*Task brief*: Repeat verbatim only the lines from the opening of the material below through the one that contains "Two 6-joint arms".

*Data shown*:
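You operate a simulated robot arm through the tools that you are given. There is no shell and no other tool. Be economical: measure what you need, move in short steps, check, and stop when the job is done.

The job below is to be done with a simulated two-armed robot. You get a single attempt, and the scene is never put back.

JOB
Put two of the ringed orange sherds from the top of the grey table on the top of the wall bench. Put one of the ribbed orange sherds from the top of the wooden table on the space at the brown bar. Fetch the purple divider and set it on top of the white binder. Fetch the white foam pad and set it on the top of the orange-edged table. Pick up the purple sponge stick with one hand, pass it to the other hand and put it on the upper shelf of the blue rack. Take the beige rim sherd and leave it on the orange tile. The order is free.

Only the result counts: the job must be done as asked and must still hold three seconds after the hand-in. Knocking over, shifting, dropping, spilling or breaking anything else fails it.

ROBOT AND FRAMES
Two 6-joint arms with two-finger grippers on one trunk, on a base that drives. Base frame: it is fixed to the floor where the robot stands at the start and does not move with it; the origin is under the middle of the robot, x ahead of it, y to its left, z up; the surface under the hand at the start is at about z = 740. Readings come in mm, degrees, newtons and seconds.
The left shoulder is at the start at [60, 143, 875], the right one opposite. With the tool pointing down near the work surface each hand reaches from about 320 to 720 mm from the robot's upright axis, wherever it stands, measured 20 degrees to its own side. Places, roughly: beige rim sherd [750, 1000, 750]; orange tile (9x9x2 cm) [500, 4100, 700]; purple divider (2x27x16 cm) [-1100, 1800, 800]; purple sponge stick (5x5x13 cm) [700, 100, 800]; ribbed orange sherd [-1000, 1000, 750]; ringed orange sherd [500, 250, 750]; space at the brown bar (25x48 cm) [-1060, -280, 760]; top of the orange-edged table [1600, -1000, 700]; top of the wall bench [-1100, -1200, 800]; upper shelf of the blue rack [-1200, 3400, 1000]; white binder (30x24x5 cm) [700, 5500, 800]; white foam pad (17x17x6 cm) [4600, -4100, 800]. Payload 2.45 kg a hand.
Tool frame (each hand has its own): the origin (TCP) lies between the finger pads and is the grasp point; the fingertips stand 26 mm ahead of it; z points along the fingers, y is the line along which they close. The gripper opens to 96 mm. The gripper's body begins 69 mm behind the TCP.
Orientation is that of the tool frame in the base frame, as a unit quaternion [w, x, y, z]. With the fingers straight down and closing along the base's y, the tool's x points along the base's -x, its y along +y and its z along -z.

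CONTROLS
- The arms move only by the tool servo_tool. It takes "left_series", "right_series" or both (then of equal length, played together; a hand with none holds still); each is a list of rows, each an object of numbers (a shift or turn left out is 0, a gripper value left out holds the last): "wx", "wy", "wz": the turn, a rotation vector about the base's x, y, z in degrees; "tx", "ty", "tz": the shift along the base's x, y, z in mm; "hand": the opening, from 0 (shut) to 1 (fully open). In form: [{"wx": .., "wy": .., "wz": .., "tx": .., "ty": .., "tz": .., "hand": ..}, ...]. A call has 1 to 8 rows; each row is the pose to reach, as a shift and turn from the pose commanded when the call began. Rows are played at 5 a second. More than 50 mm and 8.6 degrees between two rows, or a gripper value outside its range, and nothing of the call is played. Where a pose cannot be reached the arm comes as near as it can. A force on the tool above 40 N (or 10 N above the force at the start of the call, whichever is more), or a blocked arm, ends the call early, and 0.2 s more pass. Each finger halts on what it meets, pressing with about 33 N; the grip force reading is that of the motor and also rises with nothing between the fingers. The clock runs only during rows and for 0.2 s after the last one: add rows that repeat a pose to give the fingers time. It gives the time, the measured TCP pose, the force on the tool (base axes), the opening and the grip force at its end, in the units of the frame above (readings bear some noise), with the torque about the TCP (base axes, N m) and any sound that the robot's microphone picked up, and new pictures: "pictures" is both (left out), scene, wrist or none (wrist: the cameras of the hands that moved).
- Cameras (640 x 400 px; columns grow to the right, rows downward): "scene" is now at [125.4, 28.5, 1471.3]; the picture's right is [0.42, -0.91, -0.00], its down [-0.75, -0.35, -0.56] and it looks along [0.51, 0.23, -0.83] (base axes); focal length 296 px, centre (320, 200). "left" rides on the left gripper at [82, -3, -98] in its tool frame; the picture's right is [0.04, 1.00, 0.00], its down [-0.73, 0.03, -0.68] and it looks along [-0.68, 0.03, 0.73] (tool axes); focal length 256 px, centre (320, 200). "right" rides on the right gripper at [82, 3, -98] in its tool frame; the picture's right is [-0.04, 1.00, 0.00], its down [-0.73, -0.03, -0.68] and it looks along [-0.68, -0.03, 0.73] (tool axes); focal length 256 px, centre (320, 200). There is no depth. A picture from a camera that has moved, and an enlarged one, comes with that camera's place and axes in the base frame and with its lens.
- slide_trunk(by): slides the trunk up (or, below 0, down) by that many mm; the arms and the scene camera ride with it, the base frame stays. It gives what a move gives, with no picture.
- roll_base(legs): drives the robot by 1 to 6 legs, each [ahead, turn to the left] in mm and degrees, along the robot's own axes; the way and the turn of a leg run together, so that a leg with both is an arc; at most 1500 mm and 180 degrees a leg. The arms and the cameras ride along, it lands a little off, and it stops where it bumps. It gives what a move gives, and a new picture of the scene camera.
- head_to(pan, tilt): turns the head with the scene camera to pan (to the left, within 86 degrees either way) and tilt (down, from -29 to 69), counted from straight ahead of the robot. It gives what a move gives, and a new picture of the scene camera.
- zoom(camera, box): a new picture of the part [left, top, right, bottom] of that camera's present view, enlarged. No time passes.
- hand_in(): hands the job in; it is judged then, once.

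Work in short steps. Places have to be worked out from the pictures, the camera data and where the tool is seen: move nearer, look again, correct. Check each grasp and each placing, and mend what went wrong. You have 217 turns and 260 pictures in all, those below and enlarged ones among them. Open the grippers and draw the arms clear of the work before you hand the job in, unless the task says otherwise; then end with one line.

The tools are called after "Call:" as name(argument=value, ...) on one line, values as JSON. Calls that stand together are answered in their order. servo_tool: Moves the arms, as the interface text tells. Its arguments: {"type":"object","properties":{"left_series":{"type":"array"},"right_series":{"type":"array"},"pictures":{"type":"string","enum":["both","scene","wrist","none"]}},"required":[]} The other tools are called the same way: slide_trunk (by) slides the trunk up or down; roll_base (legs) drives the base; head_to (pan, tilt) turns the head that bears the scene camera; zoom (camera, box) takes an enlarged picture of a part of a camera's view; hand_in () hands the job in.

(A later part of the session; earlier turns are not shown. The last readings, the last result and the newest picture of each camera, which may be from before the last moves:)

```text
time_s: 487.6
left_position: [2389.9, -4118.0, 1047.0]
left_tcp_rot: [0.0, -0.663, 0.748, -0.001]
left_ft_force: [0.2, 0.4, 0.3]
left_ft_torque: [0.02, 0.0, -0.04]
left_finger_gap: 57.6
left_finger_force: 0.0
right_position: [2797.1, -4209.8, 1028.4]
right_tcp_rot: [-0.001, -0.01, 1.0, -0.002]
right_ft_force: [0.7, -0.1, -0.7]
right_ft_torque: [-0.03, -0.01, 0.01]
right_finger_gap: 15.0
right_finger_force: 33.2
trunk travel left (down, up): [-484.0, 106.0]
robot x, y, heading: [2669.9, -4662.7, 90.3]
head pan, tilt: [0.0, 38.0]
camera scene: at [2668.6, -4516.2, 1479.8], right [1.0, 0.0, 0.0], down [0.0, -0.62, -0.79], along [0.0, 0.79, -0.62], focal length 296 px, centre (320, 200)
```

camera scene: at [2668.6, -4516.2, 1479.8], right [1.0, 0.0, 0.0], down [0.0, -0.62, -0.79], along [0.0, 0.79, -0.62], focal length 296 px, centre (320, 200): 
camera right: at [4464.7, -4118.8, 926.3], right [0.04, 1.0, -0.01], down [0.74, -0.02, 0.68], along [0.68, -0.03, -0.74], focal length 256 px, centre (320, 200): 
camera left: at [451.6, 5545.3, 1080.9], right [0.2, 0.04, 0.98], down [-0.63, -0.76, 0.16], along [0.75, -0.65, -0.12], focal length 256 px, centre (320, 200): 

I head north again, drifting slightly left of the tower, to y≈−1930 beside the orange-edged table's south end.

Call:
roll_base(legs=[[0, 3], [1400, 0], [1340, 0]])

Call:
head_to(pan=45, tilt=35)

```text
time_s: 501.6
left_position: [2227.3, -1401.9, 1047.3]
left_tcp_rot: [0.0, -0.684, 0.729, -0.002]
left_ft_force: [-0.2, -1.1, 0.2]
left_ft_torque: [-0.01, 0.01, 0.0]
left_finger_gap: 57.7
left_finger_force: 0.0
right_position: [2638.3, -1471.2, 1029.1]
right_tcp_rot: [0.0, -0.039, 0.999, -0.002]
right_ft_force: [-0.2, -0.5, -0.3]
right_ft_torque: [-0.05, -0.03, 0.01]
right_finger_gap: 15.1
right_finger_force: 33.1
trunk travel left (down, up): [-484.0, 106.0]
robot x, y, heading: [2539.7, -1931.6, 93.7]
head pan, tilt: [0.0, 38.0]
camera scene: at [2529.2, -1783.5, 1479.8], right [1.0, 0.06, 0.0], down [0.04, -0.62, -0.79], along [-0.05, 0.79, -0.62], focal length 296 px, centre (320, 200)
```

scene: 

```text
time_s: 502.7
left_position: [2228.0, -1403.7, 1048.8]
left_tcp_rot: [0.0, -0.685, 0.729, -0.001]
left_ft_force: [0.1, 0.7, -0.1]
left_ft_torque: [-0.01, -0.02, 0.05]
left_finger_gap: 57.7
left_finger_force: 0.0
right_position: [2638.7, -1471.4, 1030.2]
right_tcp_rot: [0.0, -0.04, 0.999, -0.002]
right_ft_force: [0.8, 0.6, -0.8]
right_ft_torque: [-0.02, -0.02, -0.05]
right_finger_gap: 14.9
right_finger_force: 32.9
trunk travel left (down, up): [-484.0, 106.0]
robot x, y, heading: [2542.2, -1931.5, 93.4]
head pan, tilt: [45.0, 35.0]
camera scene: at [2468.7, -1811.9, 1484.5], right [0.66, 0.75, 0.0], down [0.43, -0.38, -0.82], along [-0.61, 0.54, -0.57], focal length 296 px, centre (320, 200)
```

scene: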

*Solution for this problem*:
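You operate a simulated robot arm through the tools that you are given. There is no shell and no other tool. Be economical: measure what you need, move in short steps, check, and stop when the job is done.

The job below is to be done with a simulated two-armed robot. You get a single attempt, and the scene is never put back.

JOB
Put two of the ringed orange sherds from the top of the grey table on the top of the wall bench. Put one of the ribbed orange sherds from the top of the wooden table on the space at the brown bar. Fetch the purple divider and set it on top of the white binder. Fetch the white foam pad and set it on the top of the orange-edged table. Pick up the purple sponge stick with one hand, pass it to the other hand and put it on the upper shelf of the blue rack. Take the beige rim sherd and leave it on the orange tile. The order is free.

Only the result counts: the job must be done as asked and must still hold three seconds after the hand-in. Knocking over, shifting, dropping, spilling or breaking anything else fails it.

ROBOT AND FRAMES
Two 6-joint arms with two-finger grippers on one trunk, on a base that drives. Base frame: it is fixed to the floor where the robot stands at the start and does not move with it; the origin is under the middle of the robot, x ahead of it, y to its left, z up; the surface under the hand at the start is at about z = 740. Readings come in mm, degrees, newtons and seconds.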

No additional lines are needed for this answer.